Objective
Go through the lines below. Copy those with "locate".

Raw data
-*-*-
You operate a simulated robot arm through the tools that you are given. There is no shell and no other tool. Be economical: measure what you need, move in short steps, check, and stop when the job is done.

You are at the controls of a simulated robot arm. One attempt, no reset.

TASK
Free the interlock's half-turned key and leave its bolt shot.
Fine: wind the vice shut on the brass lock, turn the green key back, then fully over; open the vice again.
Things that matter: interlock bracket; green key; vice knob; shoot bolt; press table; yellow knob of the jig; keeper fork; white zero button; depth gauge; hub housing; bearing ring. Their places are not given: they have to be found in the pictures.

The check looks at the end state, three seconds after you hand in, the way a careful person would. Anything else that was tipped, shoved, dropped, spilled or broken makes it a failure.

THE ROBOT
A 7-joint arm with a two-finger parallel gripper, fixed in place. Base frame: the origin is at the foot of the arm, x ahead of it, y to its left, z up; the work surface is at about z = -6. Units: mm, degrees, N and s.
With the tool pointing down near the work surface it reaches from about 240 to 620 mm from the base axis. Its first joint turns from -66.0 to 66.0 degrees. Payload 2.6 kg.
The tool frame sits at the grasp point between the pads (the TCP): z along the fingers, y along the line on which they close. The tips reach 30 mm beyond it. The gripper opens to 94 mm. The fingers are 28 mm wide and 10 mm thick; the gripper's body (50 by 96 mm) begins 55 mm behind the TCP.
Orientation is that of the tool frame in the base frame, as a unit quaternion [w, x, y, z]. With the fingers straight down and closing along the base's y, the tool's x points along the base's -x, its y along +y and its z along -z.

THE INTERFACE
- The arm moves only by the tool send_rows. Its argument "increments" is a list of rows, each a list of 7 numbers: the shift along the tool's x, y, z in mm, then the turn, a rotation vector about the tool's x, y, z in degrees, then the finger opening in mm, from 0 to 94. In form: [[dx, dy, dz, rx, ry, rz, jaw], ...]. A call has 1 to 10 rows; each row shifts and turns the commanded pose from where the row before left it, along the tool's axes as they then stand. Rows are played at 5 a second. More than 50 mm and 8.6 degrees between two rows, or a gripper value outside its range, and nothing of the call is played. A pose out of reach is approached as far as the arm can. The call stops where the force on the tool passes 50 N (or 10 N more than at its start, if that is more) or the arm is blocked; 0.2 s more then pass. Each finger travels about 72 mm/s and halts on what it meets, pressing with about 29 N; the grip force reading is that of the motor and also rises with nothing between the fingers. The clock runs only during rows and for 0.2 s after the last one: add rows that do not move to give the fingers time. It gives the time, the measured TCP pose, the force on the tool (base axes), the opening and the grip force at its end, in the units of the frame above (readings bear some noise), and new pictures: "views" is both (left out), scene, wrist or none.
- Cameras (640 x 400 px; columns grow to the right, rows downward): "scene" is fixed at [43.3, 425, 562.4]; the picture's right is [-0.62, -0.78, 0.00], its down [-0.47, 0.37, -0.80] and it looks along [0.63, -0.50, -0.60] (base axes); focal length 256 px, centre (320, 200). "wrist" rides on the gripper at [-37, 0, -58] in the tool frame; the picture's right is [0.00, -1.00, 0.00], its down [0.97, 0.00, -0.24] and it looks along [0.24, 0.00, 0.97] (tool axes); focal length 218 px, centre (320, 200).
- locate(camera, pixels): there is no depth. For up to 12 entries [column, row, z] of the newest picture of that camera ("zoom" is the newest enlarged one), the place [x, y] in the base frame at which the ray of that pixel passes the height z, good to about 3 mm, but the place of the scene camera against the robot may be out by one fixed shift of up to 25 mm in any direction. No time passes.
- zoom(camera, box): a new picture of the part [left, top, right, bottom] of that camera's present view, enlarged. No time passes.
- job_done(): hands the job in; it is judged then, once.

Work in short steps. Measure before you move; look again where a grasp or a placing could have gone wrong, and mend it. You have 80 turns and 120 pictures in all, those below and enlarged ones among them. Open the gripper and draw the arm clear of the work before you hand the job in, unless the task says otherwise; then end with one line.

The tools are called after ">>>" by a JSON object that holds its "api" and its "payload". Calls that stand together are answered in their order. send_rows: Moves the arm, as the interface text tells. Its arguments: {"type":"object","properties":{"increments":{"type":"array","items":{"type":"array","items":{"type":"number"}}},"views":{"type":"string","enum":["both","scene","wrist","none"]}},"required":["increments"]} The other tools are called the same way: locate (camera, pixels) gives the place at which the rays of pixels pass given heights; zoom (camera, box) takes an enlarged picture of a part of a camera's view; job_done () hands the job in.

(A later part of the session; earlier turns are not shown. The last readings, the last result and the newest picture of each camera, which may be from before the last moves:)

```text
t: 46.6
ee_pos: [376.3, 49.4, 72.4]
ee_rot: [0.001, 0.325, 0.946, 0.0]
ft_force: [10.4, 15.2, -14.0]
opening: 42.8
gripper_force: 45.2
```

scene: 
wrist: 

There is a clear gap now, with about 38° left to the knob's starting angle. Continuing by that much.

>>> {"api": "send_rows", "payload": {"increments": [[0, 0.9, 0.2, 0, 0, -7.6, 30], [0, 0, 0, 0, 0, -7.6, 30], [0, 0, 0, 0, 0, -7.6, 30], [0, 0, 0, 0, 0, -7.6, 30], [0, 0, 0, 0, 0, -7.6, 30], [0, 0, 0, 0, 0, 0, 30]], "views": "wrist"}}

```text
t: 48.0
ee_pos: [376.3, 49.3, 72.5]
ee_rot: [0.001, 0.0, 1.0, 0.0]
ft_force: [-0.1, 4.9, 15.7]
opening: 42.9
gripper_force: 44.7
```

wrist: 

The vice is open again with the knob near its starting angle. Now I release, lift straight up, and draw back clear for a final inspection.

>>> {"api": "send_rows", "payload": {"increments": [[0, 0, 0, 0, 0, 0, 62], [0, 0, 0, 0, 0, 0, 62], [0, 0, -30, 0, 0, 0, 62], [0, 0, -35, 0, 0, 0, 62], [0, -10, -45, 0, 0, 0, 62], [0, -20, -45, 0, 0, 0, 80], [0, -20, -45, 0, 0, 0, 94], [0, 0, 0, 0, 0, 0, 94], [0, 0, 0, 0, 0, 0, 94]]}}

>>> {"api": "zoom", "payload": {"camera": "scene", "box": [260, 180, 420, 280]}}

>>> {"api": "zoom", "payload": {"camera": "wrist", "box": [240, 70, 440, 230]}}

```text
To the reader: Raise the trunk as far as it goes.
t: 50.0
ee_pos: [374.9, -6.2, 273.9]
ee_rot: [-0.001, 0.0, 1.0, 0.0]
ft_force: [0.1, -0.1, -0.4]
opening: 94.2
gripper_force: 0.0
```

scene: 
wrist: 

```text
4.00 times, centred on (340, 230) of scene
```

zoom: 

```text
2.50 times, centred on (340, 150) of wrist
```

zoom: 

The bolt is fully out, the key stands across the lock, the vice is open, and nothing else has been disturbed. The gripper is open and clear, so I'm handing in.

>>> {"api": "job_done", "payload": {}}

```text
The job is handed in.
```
-*-*-
Reply to the exercise
- locate(camera, pixels): there is no depth. For up to 12 entries [column, row, z] of the newest picture of that camera ("zoom" is the newest enlarged one), the place [x, y] in the base frame at which the ray of that pixel passes the height z, good to about 3 mm, but the place of the scene camera against the robot may be out by one fixed shift of up to 25 mm in any direction. No time passes.
The tools are called after ">>>" by a JSON object that holds its "api" and its "payload". Calls that stand together are answered in their order. send_rows: Moves the arm, as the interface text tells. Its arguments: {"type":"object","properties":{"increments":{"type":"array","items":{"type":"array","items":{"type":"number"}}},"views":{"type":"string","enum":["both","scene","wrist","none"]}},"required":["increments"]} The other tools are called the same way: locate (camera, pixels) gives the place at which the rays of pixels pass given heights; zoom (camera, box) takes an enlarged picture of a part of a camera's view; job_done () hands the job in.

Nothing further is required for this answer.